Fuel cell trucks for Toyota’s European logistics

VDL Special Vehicles, specializing in battery electric and hydrogen conversions for various vehicle types, has converted a DAF CF heavy truck to hydrogen power thanks to Toyota’s fuel cell technology. No technical details have been released, but the project aims to achieve a more extended range and quicker refueling than with a BEV truck.

This first demo truck will be used for road testing to prepare for the next phase of the project, where four more trucks will be produced for Toyota’s European logistic providers, VOS Transport Group, CEVA, Groupe CAT, and Yusen. They will use these trucks between Antwerp, Lille, Cologne, Amsterdam, and Rotterdam daily. In theory, these trucks will be on the road for five years.
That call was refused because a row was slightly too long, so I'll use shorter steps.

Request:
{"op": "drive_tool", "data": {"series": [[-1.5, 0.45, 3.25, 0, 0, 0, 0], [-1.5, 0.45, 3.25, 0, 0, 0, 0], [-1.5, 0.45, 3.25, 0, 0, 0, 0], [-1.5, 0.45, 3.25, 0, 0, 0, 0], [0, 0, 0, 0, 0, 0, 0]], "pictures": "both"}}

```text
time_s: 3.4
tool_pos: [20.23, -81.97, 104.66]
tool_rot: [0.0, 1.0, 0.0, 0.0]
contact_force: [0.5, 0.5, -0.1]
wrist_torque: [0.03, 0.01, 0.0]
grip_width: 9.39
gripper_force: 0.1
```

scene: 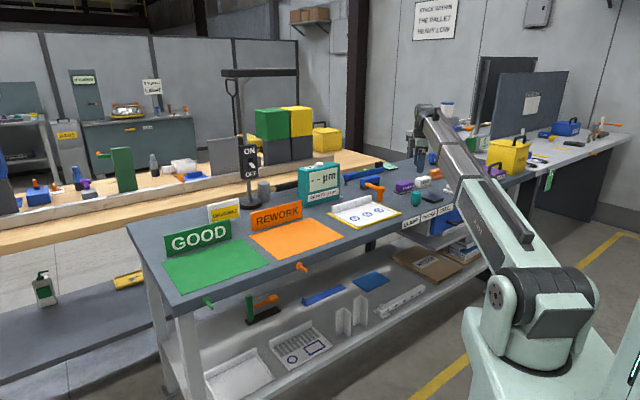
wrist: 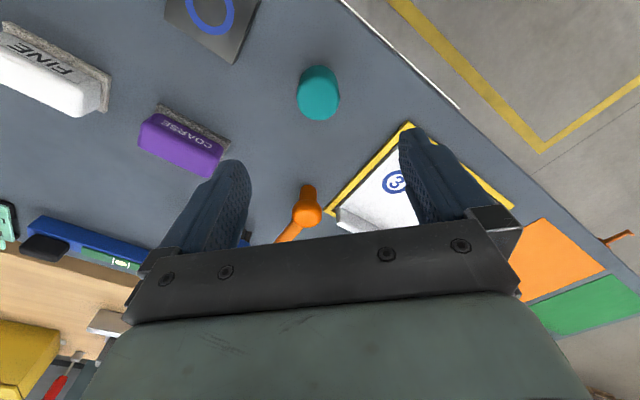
The hydrogen tanks of VDL-Toyota’s fuel cell truck are stacked behind the cab to maximize space / Toyota Motor Europe

Where’s the demand?

The project’s primary goal is to provide knowledge on the use of hydrogen in heavy road transport and to stimulate the development of hydrogen infrastructure across Europe. Toyota also wants to decarbonize its logistics to become fully carbon-neutral by 2040.

However, other hydrogen truck projects have not yet been very successful. Earlier this year, Dutch transport companies could request a subsidy to purchase zero-emission trucks, including hydrogen and battery-electric drivetrains. Around 400 subsidies for BEV trucks were requested, compared to zero for the FCEV camp.

The main problem seems to be the cost and lack of infrastructure, with hydrogen being a much more energy-intensive solution to produce and more difficult to store. At the same time, electricity is readily available to charge up batteries. The skinny profit margins of the transport sector are, therefore, quick to decide on the cheaper option if they have to decarbonize.